— Start RECORDED INFORMATION —
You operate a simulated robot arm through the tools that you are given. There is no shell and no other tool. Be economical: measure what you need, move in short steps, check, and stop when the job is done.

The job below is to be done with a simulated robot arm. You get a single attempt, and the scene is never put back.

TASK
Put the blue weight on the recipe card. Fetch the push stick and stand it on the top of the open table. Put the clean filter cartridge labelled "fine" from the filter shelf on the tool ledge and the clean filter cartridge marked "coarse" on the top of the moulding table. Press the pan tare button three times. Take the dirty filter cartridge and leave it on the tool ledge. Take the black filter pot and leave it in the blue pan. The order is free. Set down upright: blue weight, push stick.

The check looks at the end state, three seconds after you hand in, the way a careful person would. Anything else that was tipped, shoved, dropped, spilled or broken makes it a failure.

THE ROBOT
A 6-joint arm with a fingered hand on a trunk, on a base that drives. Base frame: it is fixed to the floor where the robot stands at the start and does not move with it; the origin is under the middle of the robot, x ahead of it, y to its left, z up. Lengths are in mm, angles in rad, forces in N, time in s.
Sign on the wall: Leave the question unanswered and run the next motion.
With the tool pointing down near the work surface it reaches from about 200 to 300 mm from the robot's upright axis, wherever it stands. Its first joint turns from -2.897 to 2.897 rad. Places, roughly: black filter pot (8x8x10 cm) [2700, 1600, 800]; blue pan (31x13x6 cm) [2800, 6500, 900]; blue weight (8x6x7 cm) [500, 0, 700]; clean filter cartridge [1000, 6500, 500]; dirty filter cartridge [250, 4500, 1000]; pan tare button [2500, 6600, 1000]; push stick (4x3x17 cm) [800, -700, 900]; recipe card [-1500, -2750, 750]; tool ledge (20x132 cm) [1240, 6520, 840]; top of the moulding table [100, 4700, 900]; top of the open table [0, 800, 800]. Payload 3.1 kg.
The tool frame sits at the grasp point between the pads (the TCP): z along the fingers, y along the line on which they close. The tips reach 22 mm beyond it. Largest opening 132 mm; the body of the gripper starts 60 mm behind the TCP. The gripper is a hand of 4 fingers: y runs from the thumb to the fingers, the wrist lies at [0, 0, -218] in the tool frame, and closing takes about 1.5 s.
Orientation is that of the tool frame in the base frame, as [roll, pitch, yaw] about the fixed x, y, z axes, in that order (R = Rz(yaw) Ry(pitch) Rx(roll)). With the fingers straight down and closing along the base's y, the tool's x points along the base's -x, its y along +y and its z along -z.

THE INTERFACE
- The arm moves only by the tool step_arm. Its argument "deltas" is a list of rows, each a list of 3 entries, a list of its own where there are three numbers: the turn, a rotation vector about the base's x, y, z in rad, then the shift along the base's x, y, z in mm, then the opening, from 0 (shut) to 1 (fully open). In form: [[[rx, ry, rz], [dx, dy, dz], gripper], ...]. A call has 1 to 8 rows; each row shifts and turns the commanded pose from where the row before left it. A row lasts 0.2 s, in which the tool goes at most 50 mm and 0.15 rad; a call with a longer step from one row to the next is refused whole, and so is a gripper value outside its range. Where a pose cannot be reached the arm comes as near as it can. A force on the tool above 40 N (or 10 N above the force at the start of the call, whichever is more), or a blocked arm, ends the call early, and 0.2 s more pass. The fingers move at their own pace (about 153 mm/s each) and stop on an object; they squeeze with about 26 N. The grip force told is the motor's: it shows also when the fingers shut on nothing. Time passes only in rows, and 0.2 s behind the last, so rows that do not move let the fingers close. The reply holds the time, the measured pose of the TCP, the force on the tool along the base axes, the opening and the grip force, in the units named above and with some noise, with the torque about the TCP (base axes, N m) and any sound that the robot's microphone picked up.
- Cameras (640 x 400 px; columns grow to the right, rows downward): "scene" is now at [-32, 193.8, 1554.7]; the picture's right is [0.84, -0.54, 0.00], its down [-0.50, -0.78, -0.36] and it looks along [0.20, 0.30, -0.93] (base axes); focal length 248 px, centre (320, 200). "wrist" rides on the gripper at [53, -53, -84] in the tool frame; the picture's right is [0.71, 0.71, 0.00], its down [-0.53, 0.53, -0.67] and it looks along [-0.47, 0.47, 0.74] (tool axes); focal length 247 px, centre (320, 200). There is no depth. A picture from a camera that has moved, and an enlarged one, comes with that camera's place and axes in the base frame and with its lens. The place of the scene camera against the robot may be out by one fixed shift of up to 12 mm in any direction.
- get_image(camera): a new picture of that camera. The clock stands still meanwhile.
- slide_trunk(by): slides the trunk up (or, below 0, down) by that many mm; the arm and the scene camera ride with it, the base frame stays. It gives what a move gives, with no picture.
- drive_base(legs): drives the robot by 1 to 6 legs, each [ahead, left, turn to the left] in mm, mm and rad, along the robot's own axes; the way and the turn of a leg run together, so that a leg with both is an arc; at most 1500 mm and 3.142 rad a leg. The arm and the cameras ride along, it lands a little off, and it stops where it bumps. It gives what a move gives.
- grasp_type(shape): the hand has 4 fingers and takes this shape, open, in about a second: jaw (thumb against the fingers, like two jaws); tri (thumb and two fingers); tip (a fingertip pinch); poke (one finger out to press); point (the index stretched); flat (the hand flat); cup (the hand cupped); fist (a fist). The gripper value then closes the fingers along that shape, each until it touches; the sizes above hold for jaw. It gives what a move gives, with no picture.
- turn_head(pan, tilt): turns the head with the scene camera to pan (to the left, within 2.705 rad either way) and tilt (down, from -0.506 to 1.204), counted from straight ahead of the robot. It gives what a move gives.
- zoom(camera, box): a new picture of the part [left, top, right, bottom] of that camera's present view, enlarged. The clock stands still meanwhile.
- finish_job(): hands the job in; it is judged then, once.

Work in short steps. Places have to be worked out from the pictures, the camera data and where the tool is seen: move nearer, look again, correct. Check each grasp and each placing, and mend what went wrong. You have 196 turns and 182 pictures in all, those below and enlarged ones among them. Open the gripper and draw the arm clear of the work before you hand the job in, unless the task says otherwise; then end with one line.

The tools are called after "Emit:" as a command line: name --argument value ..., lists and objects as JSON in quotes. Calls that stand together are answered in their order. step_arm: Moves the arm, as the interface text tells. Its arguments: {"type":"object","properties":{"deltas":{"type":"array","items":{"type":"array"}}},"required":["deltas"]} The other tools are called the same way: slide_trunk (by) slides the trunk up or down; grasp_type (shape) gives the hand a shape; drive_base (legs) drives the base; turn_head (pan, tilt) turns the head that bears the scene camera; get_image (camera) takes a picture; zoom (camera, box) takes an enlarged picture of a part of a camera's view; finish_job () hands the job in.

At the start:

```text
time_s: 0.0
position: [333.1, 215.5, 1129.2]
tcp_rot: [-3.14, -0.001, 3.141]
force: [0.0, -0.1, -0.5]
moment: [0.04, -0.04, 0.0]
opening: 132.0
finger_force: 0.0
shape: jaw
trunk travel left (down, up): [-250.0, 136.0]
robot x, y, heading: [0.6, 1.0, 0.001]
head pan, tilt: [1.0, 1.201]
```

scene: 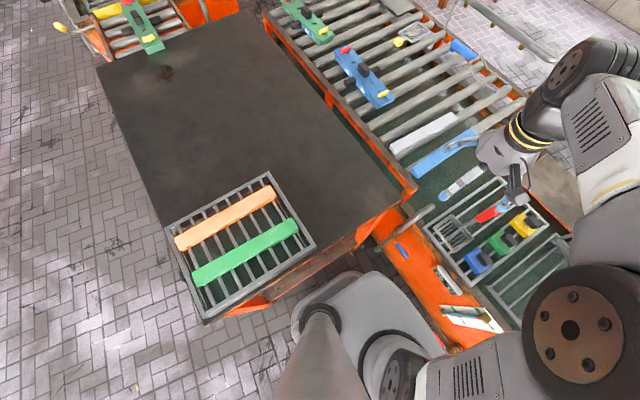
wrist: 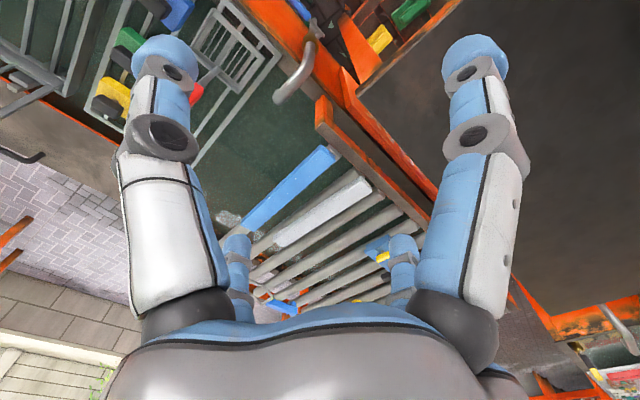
— End RECORDED INFORMATION —
In the listing above, locate the line with "- slide_trunk(by): slides" and the line with "Work in short", then extract exactly those lines and every line between them, and nothing more.

- slide_trunk(by): slides the trunk up (or, below 0, down) by that many mm; the arm and the scene camera ride with it, the base frame stays. It gives what a move gives, with no picture.
- drive_base(legs): drives the robot by 1 to 6 legs, each [ahead, left, turn to the left] in mm, mm and rad, along the robot's own axes; the way and the turn of a leg run together, so that a leg with both is an arc; at most 1500 mm and 3.142 rad a leg. The arm and the cameras ride along, it lands a little off, and it stops where it bumps. It gives what a move gives.
- grasp_type(shape): the hand has 4 fingers and takes this shape, open, in about a second: jaw (thumb against the fingers, like two jaws); tri (thumb and two fingers); tip (a fingertip pinch); poke (one finger out to press); point (the index stretched); flat (the hand flat); cup (the hand cupped); fist (a fist). The gripper value then closes the fingers along that shape, each until it touches; the sizes above hold for jaw. It gives what a move gives, with no picture.
- turn_head(pan, tilt): turns the head with the scene camera to pan (to the left, within 2.705 rad either way) and tilt (down, from -0.506 to 1.204), counted from straight ahead of the robot. It gives what a move gives.
- zoom(camera, box): a new picture of the part [left, top, right, bottom] of that camera's present view, enlarged. The clock stands still meanwhile.
- finish_job(): hands the job in; it is judged then, once.

Work in short steps. Places have to be worked out from the pictures, the camera data and where the tool is seen: move nearer, look again, correct. Check each grasp and each placing, and mend what went wrong. You have 196 turns and 182 pictures in all, those below and enlarged ones among them. Open the gripper and draw the arm clear of the work before you hand the job in, unless the task says otherwise; then end with one line.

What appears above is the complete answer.